I – Le bitcoin est-il une monnaie ?
Au départ de la réflexion des trois ouvrages se trouve la question de la nature du bitcoin : Est-ce une monnaie ? Halaburda et Sarvary expliquent que, pour pouvoir être utilisée comme instrument des échanges, une monnaie digitale doit d’abord résoudre le problème de la double dépense. Un individu doit pouvoir s’assurer qu’une unité monétaire utilisée pour un paiement ne pourra pas être dupliquée pour effectuer un autre paiement. Dans le système actuel reposant sur une devise nationale, les banques effectuent cette vérification. Dans le cas du bitcoin, la technologie de la chaîne de blocs permet de résoudre ce problème en inscrivant de façon irréversible, dans un registre accessible pour tous les utilisateurs, l’ensemble des transactions effectuées en bitcoin. Halaburda et Sarvary analysent ensuite la capacité du bitcoin à remplir les fonctions traditionnelles de la monnaie. Le bitcoin est divisible jusqu’à la huitième décimale, ce qui le rend précieux pour les micropaiements. Ne pouvant être détérioré, il est plus durable que les billets. Il est très facilement transportable et ses transactions sont irréversibles grâce à la technologie Blockchain. Ces caractéristiques lui permettraient d’être comparable aux monnaies actuelles, c’est-à-dire, selon la théorie économique, de remplir les trois fonctions traditionnelles de la monnaie : réserve de valeur, unité de compte et instrument des échanges.

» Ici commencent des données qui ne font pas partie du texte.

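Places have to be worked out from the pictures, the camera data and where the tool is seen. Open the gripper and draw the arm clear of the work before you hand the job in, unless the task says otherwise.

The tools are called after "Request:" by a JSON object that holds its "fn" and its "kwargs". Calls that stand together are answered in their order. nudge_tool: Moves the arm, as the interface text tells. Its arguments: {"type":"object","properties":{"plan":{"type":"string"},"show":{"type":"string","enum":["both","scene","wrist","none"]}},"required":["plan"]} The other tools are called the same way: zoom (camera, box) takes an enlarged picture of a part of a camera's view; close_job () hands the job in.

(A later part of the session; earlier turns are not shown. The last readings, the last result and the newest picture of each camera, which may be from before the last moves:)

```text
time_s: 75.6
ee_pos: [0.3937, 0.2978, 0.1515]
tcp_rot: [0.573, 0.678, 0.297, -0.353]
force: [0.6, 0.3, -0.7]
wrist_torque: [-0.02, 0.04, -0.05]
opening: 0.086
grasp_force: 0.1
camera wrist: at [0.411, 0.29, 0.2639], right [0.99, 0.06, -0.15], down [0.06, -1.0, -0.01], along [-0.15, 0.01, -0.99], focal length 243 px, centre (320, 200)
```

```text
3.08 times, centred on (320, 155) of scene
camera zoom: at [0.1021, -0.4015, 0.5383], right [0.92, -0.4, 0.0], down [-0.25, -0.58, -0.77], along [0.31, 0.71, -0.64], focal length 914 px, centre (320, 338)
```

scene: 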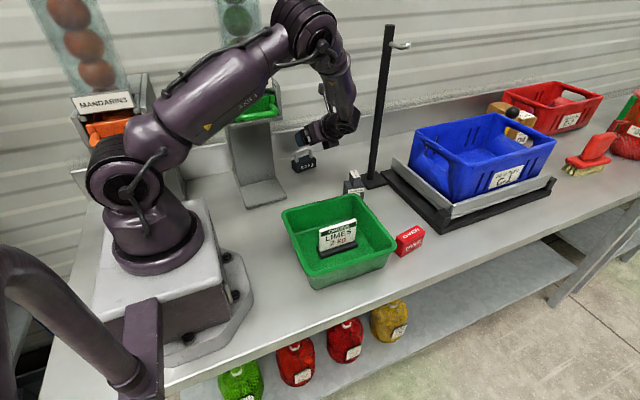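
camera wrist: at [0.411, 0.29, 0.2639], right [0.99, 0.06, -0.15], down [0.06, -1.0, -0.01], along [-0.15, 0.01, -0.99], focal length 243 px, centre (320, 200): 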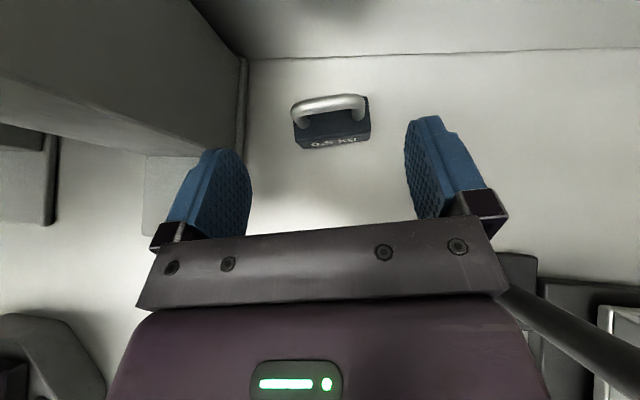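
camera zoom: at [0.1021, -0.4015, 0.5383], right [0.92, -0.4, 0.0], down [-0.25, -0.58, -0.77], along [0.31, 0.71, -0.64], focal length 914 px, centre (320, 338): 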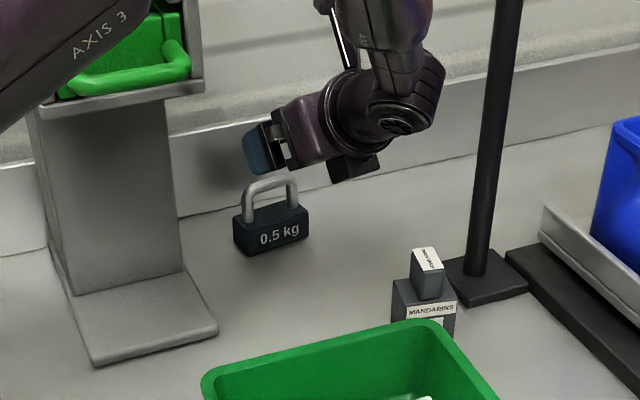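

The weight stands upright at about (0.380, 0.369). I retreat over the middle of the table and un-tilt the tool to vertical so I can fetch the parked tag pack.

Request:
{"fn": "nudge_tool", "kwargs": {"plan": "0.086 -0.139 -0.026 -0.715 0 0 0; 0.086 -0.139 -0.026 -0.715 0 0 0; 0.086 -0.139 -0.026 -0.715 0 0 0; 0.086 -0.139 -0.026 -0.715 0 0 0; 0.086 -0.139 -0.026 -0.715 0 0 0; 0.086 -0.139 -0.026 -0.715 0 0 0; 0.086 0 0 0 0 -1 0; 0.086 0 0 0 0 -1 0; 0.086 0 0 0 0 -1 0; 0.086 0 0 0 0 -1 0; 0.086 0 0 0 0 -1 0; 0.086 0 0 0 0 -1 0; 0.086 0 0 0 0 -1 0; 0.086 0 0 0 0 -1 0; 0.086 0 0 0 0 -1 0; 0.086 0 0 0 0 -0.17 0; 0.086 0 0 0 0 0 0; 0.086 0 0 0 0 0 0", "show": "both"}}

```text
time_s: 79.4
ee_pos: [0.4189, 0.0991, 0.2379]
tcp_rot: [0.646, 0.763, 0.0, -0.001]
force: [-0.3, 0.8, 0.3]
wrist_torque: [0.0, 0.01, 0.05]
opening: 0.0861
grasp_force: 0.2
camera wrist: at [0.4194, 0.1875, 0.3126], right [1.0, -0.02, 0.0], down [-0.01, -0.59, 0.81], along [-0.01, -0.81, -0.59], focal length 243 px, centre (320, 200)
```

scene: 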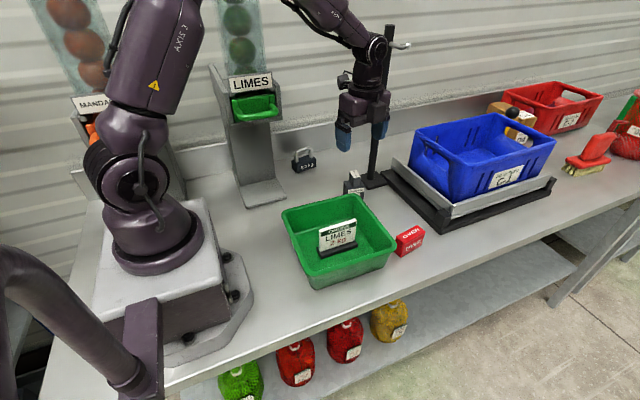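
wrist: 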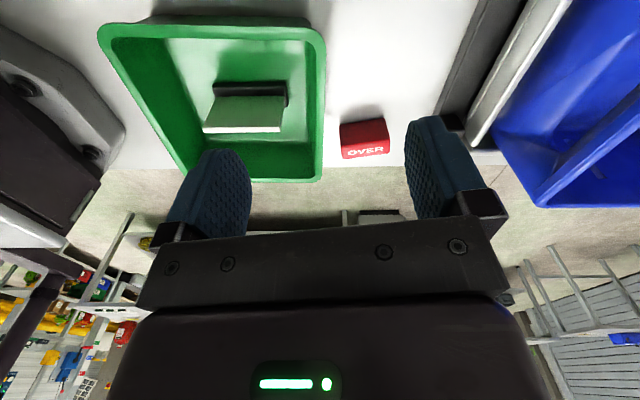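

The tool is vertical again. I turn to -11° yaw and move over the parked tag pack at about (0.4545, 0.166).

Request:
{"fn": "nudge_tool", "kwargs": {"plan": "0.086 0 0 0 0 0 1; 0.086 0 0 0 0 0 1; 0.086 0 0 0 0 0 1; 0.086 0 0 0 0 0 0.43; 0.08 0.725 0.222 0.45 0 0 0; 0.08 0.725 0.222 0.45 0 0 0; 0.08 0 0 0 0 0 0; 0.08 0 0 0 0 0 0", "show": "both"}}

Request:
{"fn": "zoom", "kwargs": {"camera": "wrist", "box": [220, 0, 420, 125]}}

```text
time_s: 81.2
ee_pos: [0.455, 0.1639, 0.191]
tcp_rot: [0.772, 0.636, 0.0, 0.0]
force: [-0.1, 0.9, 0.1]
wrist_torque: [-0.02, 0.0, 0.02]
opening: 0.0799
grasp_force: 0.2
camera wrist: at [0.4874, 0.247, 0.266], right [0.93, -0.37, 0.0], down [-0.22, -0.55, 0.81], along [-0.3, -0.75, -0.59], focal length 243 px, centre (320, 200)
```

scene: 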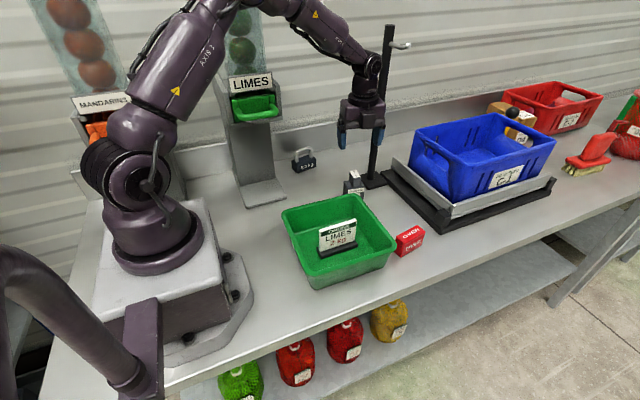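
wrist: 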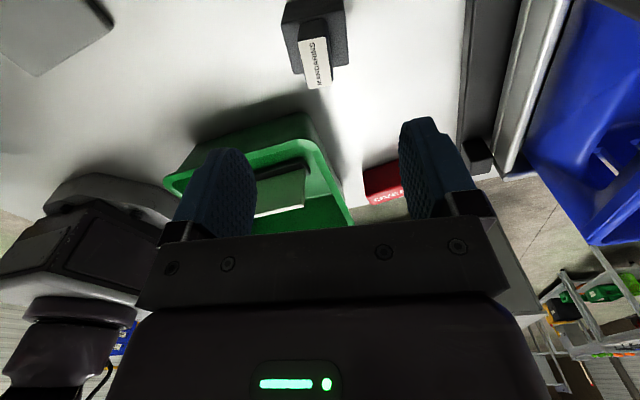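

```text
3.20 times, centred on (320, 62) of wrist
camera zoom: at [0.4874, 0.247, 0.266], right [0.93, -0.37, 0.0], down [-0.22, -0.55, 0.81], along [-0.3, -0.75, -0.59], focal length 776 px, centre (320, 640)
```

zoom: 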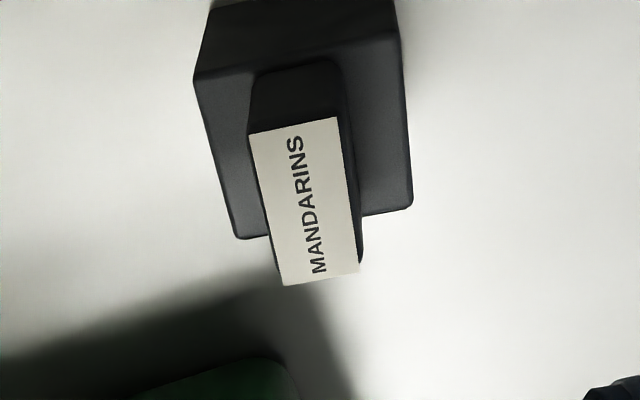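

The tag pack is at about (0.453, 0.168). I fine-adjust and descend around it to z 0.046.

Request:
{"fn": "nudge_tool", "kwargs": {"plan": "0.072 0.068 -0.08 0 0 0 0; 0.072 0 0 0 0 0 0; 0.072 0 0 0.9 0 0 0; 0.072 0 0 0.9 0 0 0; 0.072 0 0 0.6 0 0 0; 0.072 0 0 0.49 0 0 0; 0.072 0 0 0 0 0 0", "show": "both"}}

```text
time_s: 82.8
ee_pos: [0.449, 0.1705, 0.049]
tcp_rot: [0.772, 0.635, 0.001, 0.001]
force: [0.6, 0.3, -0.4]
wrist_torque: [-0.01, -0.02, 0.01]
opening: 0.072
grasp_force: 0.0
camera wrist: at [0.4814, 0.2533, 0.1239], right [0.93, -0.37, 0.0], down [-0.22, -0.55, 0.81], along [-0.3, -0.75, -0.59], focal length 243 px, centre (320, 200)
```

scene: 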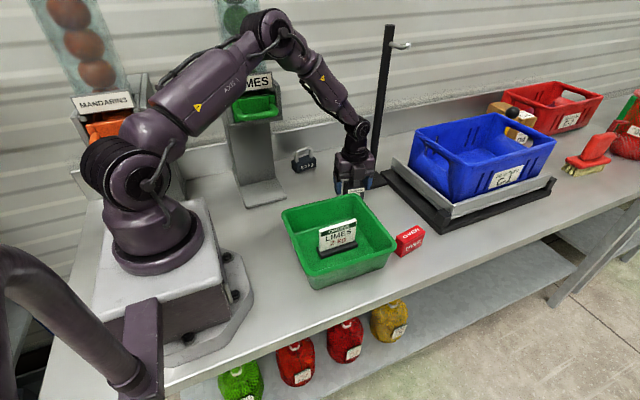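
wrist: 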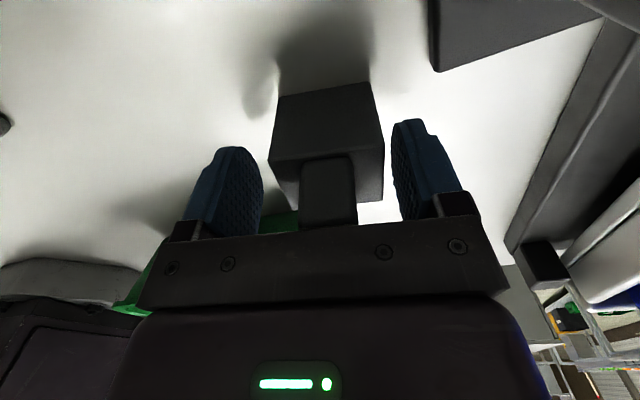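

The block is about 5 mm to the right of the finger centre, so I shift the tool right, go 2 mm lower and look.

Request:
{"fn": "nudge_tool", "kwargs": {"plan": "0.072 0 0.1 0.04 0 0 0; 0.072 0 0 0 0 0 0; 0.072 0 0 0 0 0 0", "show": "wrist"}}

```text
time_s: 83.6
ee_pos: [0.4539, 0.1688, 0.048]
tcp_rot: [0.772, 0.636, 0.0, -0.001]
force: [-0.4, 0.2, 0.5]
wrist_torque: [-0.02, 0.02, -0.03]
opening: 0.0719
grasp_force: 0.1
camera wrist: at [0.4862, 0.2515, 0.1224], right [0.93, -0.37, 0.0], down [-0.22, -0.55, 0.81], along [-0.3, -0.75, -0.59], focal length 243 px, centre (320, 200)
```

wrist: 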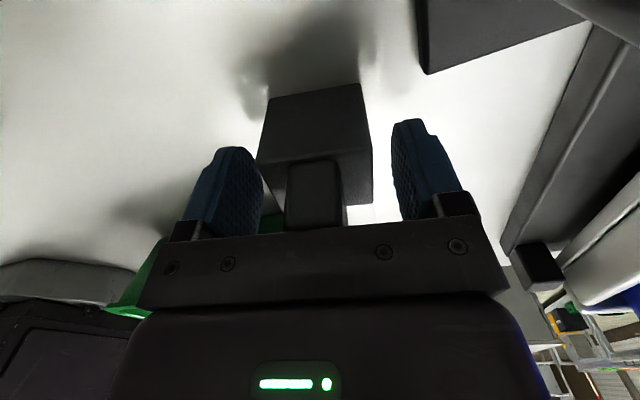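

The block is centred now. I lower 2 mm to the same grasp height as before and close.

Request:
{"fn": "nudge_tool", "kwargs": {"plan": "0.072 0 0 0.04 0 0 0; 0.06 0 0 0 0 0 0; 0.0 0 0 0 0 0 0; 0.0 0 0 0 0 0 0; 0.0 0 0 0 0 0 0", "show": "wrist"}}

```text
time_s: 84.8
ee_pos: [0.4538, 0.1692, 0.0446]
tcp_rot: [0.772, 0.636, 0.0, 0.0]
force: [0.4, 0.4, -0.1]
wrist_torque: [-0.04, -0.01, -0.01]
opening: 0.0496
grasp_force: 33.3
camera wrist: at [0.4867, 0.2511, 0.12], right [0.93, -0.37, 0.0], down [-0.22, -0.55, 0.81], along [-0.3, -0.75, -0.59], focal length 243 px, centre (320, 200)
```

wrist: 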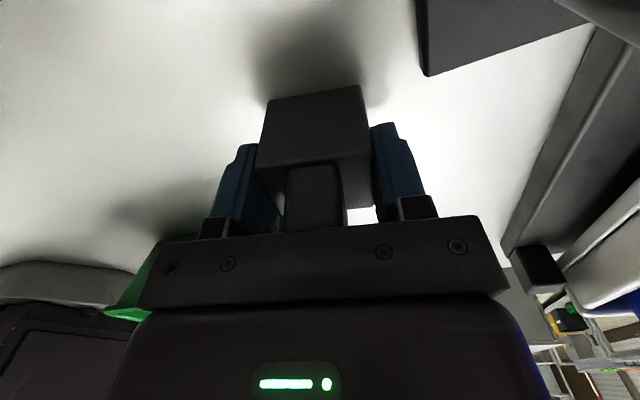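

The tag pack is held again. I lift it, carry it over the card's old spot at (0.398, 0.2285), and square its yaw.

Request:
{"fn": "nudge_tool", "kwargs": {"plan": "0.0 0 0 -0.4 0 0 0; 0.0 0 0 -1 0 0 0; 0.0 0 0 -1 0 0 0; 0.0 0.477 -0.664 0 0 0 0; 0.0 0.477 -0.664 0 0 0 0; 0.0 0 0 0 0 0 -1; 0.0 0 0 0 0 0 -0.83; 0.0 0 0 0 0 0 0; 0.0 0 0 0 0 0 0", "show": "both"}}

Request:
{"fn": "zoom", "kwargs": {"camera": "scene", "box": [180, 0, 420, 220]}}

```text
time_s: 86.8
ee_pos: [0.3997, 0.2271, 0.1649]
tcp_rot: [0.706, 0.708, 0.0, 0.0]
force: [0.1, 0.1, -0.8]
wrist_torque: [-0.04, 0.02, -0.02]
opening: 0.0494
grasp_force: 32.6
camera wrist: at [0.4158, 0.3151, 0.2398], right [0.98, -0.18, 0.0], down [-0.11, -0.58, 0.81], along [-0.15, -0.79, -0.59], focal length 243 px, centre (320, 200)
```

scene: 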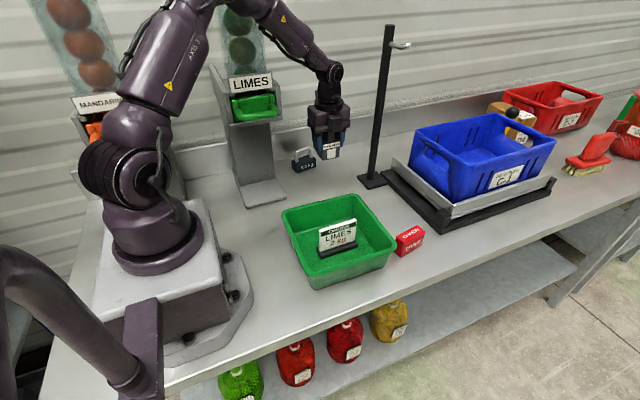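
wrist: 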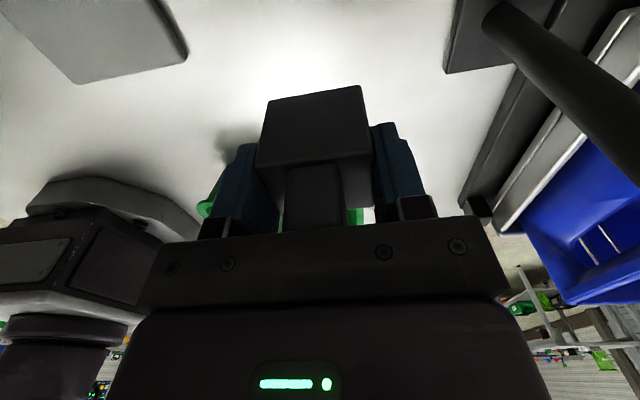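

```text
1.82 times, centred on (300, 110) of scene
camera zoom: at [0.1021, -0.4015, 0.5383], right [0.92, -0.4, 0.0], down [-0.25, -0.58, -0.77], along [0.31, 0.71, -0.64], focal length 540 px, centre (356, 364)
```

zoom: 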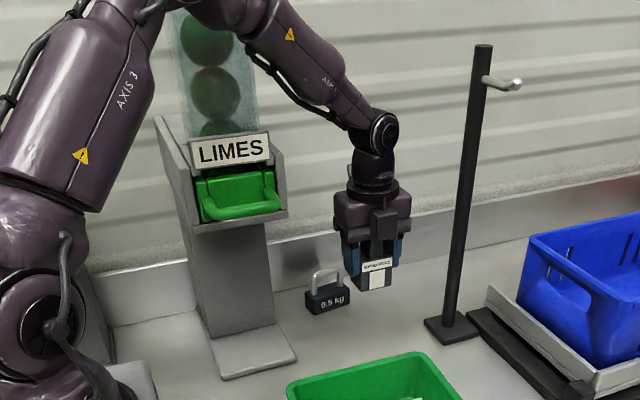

Birch ajoute qu’une monnaie doit pouvoir servir de moyen de paiement différé dans temps, c’est-à-dire permettre la signature d’un contrat comportant un paiement séparé dans le temps. La monnaie doit être disponible en quantité suffisante pour permettre le règlement des dettes des individus : de nouveaux bitcoins sont créés en continu par les participants du réseau. Nishibe souligne qu’une monnaie n’est pas qu’une « chose », mais également un « événement social » : la monnaie ayant un rôle symbolique, par exemple de richesse économique ou sociale, elle révèle de l’information à propos des relations sociales entre des individus. Le bitcoin porte une charge symbolique forte et spécifique. Dodd (2017) explique que les bitcoiners sont convaincus, à la suite de la crise de 2008, que les banques ne peuvent plus être responsables de la création monétaire : celle-ci ne devrait être confiée qu’à une technologie décentralisée. Le système pair-à-pair du bitcoin serait donc aussi lié à des postures idéologiques libertaires et anarchistes. En ce sens, l’apparition du bitcoin est un événement social spécifique qui s’est produit en réaction à la crise financière de 2008.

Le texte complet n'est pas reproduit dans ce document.